When the core mystery centres around the disappearance of a woman, it takes some cahoonas to have that happen halfway into a two-and-a-half-hour movie but herein lies the genius of Chang-dong. The film sees Jong-su (Yoo Ah-in) reconnecting with childhood friend/neighbour Hae-mi (Jeon Jong-seo) and quickly establishing the personality of both (most importantly, Hae-mi’s perpetual search for meaning and erratic behaviour). They sleep together. Then, after she leaves for a trip to Africa, Jong-su sits a cat that never shows itself in her apartment, Hae-mi returns from her trip with the wealthy Ben (Steven Yeun).
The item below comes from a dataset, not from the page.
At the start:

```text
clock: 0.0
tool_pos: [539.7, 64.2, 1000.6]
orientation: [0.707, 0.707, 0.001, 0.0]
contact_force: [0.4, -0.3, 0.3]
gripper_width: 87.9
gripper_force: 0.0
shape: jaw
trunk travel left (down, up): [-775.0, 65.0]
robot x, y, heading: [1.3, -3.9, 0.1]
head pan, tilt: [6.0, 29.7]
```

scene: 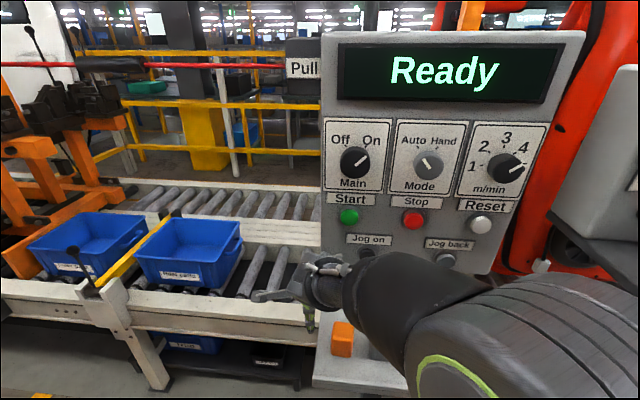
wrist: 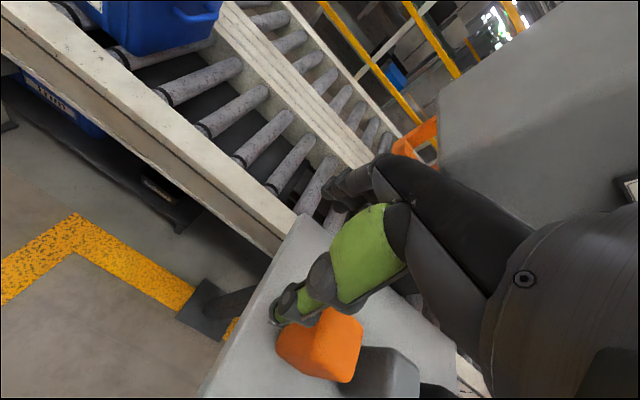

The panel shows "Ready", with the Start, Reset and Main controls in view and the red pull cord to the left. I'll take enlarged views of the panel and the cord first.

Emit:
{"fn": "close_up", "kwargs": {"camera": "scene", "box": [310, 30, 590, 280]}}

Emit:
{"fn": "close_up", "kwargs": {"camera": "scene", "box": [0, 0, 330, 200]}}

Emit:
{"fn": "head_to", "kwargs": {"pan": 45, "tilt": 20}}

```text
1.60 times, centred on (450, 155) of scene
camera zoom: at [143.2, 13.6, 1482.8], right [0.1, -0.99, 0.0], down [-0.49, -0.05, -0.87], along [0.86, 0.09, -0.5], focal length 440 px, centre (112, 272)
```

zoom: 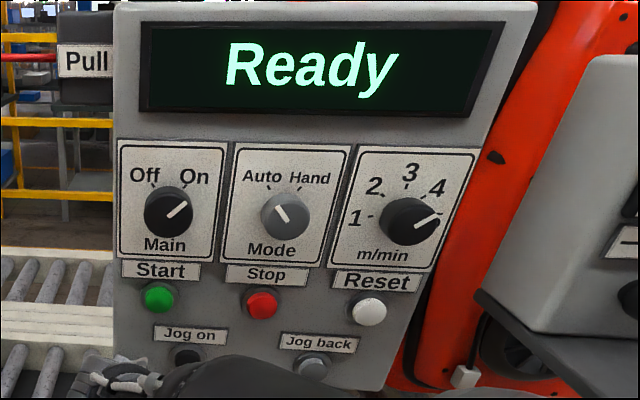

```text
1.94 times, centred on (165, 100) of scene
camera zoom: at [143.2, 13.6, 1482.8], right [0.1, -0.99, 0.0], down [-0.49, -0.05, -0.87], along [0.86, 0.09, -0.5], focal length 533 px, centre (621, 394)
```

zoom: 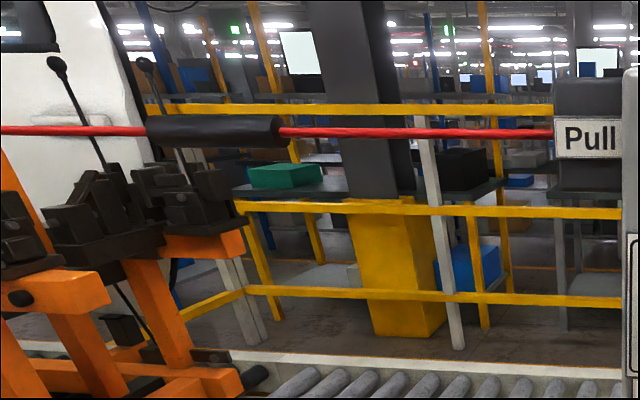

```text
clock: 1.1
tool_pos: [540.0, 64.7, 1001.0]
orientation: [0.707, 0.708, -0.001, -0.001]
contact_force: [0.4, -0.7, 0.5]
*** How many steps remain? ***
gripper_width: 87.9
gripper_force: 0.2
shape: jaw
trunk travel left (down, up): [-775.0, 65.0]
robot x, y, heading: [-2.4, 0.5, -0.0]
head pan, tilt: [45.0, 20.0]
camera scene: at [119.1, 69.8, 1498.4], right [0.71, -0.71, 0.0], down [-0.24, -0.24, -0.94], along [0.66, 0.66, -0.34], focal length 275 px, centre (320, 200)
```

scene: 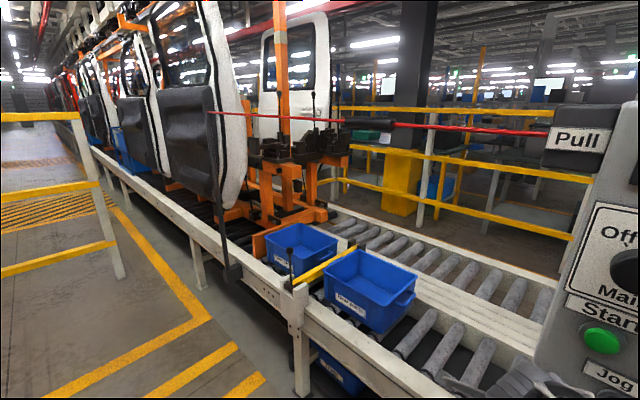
The third act, as Jong-su searches for answers to the whereabouts/fate of Hae-mi is as much about his fragmentation as her outcome, whilst Yeun’s exceptional performance maintains a cryptic facade for Ben.
Somehow, Chang-dong can lead us into one theory on the film, whilst laying out conflicting yet feasible information about other theories. It’s a complex web of subtle clues, often elements that are told by visual clues rather than dialogue. It’s a film with numerous scenes of characters saying one thing but meaning something else entirely.
My first viewing though? I wasn’t enamoured, that’s for sure, feeling a sense of indifference and even frustration as the credits rolled but by the following morning, I’d been up most of the night thinking about the film. I thought about it for a week after and then I rewatched it. Like many films on this list, it also has a plethora of YouTube explainers and theory videos that you may or may not buy into. Clearly, though, it’s a film which inspires analysis and repeat viewings, with theories on the three central characters, the underlying comments on class and more. It’s so brilliant, the one overriding mystery I still haven’t solved is just how Chang-dong pulled off this feat.
Look, The Shining is a love-it-or-hate-it kind of film. Always has been, and always will be, even if the proportion of those who love it is substantially higher than those who don’t and thus it often ranks in the upper echelons of greatest horror lists. The film’s brilliance is such that even Stephen King has somewhat warmed to a film he vocally bashed back in the day (as despite being based on his book, it’s decidedly more a Kubrick tale than King).
The film usually gets its fans on the first go, because despite its unconventional approach to the genre, the imagery is so memorable, and the film so unsettling that it instantly digs its claws in. What invites so many repeat visits and so much analysis is the playful ambiguity that Kubrick injects. As a concept, ‘the shining’ itself is an unseen entity that’s only vaguely explained, on top of a ghost story that is sprinkled in but never to any great clarity, leaving much to the audience’s interpretation. In Halloween, we know who the bad guy is, and what he’s after and though there’s some mystery, it’s a singular and simple story. Kubrick, as he did with 2001: A Space Odyssey lays out a number of ideas and hides coded messages and visual clues in plain sight.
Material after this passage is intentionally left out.